A. LOKEESAN, EXILED SRI LANKAN JOURNALIST (voiceover translation): If I had been identified and found by the Sri Lankan Government, they would have killed me.
KERRY BREWSTER: Before escaping to India, Lokeesan witnessed these scenes, some footage not seen before.
Bashana Abeywardane, a Sinhalese newspaper editor who advocated a political solution to the conflict, says he fled for his life after a source was gunned down in Colombo. He was granted asylum in Germany.
BASHANA ABEYWARDANE: 146,000 people are unaccounted for and no-one knows what happened to these people.
KERRY BREWSTER: These men appear in the film Silenced Voices in which exiled journalists document Sri Lanka’s alleged war crimes and question the fate of potentially thousands of people.
BASHANA ABEYWARDANE: This is another photograph, you know, this – you can see all these people, quite a lot of young girls. And it looks like they are about to be taken away from this place to a unknown place for some unknown destiny, you know. We don’t know what happened to these people, whether they are still alive, that they have been detained somewhere, that they have been killed.

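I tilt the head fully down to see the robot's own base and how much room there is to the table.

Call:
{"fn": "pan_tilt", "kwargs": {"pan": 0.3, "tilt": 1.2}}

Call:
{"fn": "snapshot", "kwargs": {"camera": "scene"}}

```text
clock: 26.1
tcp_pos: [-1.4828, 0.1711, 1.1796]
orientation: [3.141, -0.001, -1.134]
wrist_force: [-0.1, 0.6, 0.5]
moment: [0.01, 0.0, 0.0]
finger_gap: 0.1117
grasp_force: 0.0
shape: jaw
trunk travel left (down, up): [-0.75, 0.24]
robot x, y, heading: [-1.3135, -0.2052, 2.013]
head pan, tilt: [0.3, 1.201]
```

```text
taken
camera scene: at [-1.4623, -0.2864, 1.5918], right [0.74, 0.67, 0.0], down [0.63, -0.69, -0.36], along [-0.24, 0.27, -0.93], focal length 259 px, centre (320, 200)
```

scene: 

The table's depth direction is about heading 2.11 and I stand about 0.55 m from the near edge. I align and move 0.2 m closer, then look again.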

KERRY BREWSTER: Three years after the war, independent journalists aren’t allowed into the so-called “killing fields”. This footage, shot secretly late last year, is said to show one of several internment camps.

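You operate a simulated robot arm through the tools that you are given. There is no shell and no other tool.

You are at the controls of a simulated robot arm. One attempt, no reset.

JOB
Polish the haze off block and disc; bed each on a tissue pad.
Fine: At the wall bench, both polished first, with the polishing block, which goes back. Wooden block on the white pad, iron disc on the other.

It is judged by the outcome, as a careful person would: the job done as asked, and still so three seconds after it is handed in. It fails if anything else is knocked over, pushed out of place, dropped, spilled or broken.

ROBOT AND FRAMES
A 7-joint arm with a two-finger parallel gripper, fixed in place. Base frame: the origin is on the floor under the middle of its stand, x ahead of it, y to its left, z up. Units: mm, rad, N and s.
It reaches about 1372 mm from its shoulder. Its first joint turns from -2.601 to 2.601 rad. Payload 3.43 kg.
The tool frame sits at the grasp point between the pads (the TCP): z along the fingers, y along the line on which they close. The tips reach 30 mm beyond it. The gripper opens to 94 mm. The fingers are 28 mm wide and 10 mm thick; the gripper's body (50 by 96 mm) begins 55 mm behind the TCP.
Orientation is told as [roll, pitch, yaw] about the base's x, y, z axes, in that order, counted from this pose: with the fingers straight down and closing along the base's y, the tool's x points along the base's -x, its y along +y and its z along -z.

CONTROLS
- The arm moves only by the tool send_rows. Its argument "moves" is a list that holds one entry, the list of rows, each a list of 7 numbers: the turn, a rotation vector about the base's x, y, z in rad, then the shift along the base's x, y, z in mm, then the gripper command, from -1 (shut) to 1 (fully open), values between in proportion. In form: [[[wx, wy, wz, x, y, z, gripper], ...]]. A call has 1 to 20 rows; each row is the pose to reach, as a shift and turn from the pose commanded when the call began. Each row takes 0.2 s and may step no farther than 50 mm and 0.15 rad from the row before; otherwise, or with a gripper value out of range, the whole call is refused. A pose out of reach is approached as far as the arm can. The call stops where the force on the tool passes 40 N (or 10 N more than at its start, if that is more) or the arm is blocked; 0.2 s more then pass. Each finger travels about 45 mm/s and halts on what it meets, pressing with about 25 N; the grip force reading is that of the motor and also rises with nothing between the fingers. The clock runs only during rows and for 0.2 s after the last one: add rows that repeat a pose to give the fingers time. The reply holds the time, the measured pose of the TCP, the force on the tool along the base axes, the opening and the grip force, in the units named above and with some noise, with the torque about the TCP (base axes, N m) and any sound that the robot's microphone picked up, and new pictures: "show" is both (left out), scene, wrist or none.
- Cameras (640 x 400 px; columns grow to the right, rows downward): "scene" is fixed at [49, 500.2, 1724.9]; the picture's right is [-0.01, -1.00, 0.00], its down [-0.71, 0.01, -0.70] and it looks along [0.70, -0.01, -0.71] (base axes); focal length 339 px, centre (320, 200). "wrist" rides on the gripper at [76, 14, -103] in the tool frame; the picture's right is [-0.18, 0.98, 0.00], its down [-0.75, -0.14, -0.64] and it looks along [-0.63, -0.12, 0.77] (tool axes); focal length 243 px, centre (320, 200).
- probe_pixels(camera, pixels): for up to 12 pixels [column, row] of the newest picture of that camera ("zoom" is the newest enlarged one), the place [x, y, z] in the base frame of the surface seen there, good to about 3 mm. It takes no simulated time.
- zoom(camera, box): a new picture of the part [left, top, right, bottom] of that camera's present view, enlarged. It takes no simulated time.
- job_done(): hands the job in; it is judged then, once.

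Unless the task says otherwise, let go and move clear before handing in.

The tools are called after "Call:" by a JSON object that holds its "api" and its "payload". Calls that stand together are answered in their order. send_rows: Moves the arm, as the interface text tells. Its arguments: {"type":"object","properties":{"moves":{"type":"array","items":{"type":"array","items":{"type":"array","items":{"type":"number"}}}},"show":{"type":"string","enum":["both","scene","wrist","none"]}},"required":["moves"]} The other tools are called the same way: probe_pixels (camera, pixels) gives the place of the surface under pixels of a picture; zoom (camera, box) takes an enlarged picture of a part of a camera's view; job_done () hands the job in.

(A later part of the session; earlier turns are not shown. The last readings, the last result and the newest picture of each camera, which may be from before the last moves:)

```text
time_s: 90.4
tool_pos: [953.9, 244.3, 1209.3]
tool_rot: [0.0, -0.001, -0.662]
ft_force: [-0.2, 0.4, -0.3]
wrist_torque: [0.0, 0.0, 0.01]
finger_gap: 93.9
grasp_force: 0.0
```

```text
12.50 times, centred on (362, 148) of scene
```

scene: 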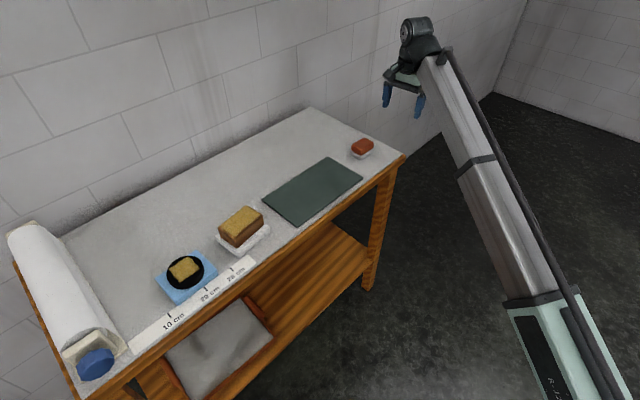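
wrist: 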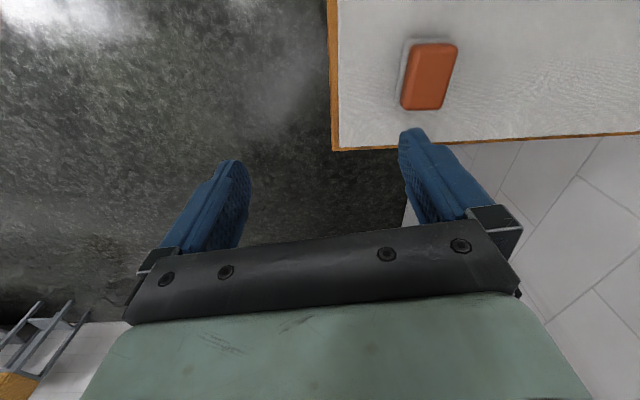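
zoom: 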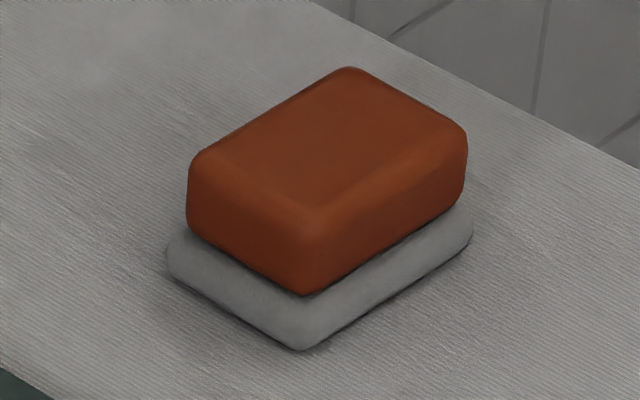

BASHANA ABEYWARDANE: I think the situation has actually worsened for the Tamil people. And when no-one is watching, anything can happen.
KERRY BREWSTER: According to India’s respected economic and political weekly, which sent an undercover reporter to Sri Lanka, 18 of the country’s 20 Army battalions are based in areas once controlled by the Tamil Tigers. It says there’s one Sinhalese soldier to every five Tamil civilians.
BASHANA ABEYWARDANE: I think the people are living in utter desperate situation. You know, they don’t have any option, because the thing is after the war ended, if there had been any hope within the last three years, it has been completely shattered.
A. LOKEESAN (voiceover translation): It’s very hard for people to get enough food to stay alive. There are no employment opportunities, schools have been destroyed, so there’s no education. People feel at any moment their lives could be lost.
KERRY BREWSTER: Then there are the reported abductions, the men and women allegedly taken away by soldiers because of previous political activity or Tamil Tiger sympathies.
According to human rights activists, a person goes missing every five days.
Do you believe that?
BASHANA ABEYWARDANE: Of course I do believe that, because the thing is, I know the sources and I know the people who are working on such cases and they are not Tamil people even. Most of them are Sinhalese who are working on these issues. And when they says it, there’s more reason to believe it.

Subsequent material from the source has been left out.